# [PASSAGE SHOWN]
START

Detail from Jungle Action featuring the Black Panther #19, by McGregor and Graham, Marvel (1973).

Songs About the Southland: Marvel’s Black Panther vs. the Klan

It was a hot Southern summer when the Black Panther came down South to do battle with the Klan.

“Ain’t no change in the weather.

Ain’t no changes in me.”

— J. J. Cale, “Call Me the Breeze”

It’s a hot summer way down South. Hot in Atlanta. Hot in Memphis. Hot in Jackson and Montgomery and New Orleans, too. Hot in Birmingham.

That ain’t nothing new.

It’s been hot here for as long as I can remember.

It was hot when I was a kid—so hot the crops failed, so hot the bare earth burned our bare feet.

After a long day of play with Matchbox cars that we pushed through dirt roads that had been scratched in the dusty ground in the shade of a mulberry tree, I would go inside, where the window air conditioner hardly stood a chance, and curl up in a chair with a cold bottle of Coca-Cola and a Marvel comic book to help the heat slip away.

In the pages of those comic books I would travel to New York City with the Avengers, to the American Southwest with the Incredible Hulk, to the Blue Area of the moon with the Fantastic Four, and to futuristic Wakanda and the jungles and plains of Africa with Prince T’Challa, the Black Panther.

I didn’t know it at the time, but writer Don McGregor and artists Rich Buckler and Billy Graham were producing a masterpiece in the pages of Marvel’s Jungle Action. From 1973 through 1976, McGregor unfolded the tale that he called “The Panther’s Rage”. T’Challa was brought back to Africa from his self-imposed exile in the United States, brought back to resume the duties that went with his crown and to surround himself with friends and family from Wakanda.

From Jungle Action featuring the Black Panther #21 by McGregor and Graham, published by Marvel (1973)

These were not the “white man brings civilization to the jungle” stories that the name of the book might have implied. As a matter of fact, they were anything but. Whole issues went by with hardly a white face to be seen. Black people made the decisions here, drove the action, fell in love, made mistakes, saved the day. It would be a wonder to see such a book in 2015. It was even more wondrous in 1975.

Then, in the January, 1976 issue, McGregor and Graham brought T’Challa and his lover, Monica, to the American South. They brought Monica home to Georgia and home to the summer heat.

The opening pages of their tale about the Southland are burned into my mind to this day.

The Panther crouches on a tree branch, silhouetted against the brilliant yellow moon. Below, Monica stands at her sister’s grave. The night is hot. September has brought little change to the Southern summer; it seldom does. She is lost in thoughts. In her memories, Monica and her sister push those model cars through those dirt roads under that mulberry tree.

END

# [WHAT THIS TASK INVOLVES]
Locate "Ain’t no changes" and "our bare feet." in the passage shown, and write out these words with everything between them.

# [DATA SHOWN]
START

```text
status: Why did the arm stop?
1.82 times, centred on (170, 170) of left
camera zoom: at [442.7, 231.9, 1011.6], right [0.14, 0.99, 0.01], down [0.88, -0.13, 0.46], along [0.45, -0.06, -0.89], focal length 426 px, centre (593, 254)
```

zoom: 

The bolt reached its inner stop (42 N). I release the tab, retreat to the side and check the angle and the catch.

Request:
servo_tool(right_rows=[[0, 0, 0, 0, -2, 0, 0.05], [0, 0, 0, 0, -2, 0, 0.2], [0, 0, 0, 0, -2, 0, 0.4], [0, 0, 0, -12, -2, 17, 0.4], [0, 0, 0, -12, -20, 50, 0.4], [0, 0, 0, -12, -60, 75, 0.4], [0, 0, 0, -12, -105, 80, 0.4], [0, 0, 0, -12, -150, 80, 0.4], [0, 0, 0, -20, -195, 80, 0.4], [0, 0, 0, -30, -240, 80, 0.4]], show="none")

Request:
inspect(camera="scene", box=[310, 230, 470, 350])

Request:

END

# [FINAL ANSWER]
Ain’t no changes in me.”

— J. J. Cale, “Call Me the Breeze”

It’s a hot summer way down South. Hot in Atlanta. Hot in Memphis. Hot in Jackson and Montgomery and New Orleans, too. Hot in Birmingham.

That ain’t nothing new.

It’s been hot here for as long as I can remember.

It was hot when I was a kid—so hot the crops failed, so hot the bare earth burned our bare feet.